» **Work required**
Would you return all of this data exactly, leaving nothing out? Write them as strings in a JSON array, leaving out blank lines.

» **Collected data**
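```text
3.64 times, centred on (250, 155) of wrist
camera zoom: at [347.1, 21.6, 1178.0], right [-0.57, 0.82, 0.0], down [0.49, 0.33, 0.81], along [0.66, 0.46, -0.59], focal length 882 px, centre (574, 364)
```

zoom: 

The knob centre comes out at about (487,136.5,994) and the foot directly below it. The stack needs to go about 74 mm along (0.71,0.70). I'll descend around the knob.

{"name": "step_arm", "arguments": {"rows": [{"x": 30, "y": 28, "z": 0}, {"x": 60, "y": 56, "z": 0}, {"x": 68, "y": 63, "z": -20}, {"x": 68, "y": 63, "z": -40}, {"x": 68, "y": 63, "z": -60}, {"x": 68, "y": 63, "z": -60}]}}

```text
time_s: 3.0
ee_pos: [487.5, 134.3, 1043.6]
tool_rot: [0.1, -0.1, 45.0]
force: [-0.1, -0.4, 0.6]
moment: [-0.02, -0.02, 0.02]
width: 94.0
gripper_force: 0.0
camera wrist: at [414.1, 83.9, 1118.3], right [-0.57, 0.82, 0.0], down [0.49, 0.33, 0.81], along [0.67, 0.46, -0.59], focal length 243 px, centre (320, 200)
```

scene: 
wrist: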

» **Task response**
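[
  "```text",
  "3.64 times, centred on (250, 155) of wrist",
  "camera zoom: at [347.1, 21.6, 1178.0], right [-0.57, 0.82, 0.0], down [0.49, 0.33, 0.81], along [0.66, 0.46, -0.59], focal length 882 px, centre (574, 364)",
  "```",
  "zoom: ",
  "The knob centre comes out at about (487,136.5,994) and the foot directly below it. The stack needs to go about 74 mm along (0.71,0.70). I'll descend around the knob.",
  "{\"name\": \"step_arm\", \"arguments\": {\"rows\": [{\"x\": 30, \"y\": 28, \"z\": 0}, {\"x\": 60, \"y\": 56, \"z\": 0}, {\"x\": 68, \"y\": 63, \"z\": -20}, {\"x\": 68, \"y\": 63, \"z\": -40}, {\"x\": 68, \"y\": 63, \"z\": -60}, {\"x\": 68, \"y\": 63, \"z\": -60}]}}",
  "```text",
  "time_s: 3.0",
  "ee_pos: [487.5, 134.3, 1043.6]",
  "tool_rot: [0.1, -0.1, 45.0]",
  "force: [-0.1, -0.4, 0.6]",
  "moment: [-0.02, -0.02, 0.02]",
  "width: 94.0",
  "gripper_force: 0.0",
  "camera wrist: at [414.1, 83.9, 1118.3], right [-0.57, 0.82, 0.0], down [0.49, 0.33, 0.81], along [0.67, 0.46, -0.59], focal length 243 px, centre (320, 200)",
  "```",
  "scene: ",
  "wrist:"
]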